One of the challenges Roher faced was how to honestly and accurately portray a shrewd protagonist he called a “social media genius.” “There [was] an awareness that I am making a film about a politician who’s not just any politician, but a politician made for the 21st century,” he said. “Everything he’s doing is a political calculation, including having a filmmaker follow him around with the camera.”
Guldbrandsen faced a similar predicament when following Stone, who he described as the “midwife” of the “Stop the Steal” movement that led to the Jan. 6 attacks on the Capitol. “He’s very easy to be around. But it’s not an ease that comes from friendship. It’s mutual exploitation. I’m there for a purpose. He’s there for a purpose,” said the director.
The Dane admitted there was almost a universal consensus that Stone is “a bad guy,” but he cautioned against any attempt to portray the vilified political operative as a “cardboard cutout.”
“You can argue that his role in American democracy has been very destructive. But I think it’s an enormous privilege to try and look at it without condemning it,” he said. “I think there’s a tendency, especially in documentaries, to be…too black and white.” Detailing how that even-handed philosophy impacted his approach to filming “A Storm Foretold,” Guldbrandsen added: “I’m there to document what’s going on. I’m not there to preach.”
Roher pushed back, asking whether Guldbrandsen was “providing a platform and a pedestal for some of these ideas” by acting as an impartial observer.
“I don’t buy into the platforming theory,” said the Dane, adding: “I think sunlight is the best disinfectant if you want to go that way. And I think that whole de-platforming approach and cancel culture, I think it’s ignorant.”
In the weeks since the buzzy Sundance premiere of “Navalny,” the Russian propaganda machine has done its best to cancel both the opposition leader and the director.
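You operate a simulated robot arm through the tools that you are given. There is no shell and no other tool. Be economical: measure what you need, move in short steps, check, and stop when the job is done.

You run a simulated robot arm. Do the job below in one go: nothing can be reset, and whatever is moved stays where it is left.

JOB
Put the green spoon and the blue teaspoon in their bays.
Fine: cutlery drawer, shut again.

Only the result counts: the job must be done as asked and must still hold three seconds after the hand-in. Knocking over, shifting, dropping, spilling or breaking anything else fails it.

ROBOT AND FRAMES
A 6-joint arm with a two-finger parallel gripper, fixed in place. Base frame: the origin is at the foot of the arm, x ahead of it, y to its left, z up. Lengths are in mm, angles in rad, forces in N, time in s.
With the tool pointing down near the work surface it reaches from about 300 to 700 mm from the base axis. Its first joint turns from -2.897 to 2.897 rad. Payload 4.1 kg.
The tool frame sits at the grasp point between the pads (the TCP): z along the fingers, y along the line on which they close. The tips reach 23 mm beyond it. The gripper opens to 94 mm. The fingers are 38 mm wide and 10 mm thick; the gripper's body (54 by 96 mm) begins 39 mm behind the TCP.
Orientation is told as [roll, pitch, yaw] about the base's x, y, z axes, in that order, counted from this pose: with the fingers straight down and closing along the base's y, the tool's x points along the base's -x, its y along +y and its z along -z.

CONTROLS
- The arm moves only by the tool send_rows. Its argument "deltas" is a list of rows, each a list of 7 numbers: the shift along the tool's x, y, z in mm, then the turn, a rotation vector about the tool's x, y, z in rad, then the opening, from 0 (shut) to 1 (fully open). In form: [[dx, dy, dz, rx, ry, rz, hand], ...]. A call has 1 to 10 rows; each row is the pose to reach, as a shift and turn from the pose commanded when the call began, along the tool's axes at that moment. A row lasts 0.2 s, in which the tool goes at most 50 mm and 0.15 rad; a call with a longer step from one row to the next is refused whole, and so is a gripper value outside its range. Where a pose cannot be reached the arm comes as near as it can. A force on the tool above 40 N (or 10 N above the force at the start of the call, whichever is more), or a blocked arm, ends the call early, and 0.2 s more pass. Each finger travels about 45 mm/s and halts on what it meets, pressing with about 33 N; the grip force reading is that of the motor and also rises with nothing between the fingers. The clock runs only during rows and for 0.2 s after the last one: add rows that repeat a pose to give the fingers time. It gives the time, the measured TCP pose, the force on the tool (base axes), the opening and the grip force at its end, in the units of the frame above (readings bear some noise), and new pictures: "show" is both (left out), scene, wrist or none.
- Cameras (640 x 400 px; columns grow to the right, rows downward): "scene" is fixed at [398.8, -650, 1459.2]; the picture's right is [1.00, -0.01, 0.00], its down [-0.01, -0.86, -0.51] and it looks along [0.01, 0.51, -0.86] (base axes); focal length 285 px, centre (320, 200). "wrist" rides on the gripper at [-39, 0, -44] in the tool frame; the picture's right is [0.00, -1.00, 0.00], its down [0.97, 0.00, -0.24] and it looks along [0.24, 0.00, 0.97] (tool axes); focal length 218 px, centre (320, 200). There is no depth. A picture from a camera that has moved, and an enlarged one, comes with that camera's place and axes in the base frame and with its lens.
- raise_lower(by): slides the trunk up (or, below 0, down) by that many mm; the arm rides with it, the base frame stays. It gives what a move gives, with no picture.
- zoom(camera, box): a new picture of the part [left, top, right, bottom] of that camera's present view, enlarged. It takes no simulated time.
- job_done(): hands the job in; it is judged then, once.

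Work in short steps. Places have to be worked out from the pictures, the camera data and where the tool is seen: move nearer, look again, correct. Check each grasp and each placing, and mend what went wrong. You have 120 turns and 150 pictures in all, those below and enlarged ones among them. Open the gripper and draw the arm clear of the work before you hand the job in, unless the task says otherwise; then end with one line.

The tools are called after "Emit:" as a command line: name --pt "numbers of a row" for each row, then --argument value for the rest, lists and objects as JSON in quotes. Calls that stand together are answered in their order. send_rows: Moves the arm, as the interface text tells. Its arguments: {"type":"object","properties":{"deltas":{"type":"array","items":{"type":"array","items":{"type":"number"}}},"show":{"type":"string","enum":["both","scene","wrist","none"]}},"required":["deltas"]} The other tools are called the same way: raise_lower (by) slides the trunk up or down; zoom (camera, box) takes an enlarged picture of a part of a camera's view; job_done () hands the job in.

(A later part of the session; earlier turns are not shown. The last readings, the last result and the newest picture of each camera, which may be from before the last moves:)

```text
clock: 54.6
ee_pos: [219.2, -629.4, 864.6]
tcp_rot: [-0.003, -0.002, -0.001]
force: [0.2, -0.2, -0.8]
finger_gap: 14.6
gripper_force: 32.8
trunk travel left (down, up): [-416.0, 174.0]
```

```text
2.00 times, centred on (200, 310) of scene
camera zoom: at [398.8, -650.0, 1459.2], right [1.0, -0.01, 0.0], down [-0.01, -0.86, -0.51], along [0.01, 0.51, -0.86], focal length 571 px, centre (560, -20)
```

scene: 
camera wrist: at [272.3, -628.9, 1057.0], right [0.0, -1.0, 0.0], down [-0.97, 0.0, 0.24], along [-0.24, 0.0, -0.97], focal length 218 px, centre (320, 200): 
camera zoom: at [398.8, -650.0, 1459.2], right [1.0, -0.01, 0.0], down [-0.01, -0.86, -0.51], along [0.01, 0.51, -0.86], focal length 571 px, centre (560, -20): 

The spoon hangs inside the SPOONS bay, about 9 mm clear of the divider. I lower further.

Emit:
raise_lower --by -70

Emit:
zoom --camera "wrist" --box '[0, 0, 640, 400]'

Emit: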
State media have already paraded the filmmakers over the airwaves, said Roher, accusing them of being CIA operatives, pornographers, and enemies of the state – what the director described as “all of these scary, but also hilarious and absurd, claims.”
He nevertheless remains committed to “mak[ing] every effort to show this film in Russia” and anticipates a “blitzkrieg” of attention as CNN Films and HBO Max ramp up the international rollout of “Navalny.”
The timing, he added, could not be more urgent. “I think that in this moment, as we’re watching these egregious, horrifying images which are proliferating from Ukraine, what the world needs to be reminded of is that not all Russian people are in favor of this horrible war,” he said. “And if we pivot our energy toward a hatred or distrust of Russians, that is incredibly damaging. I hope that in this incredible darkness, the story of Navalny and his character can be a light.”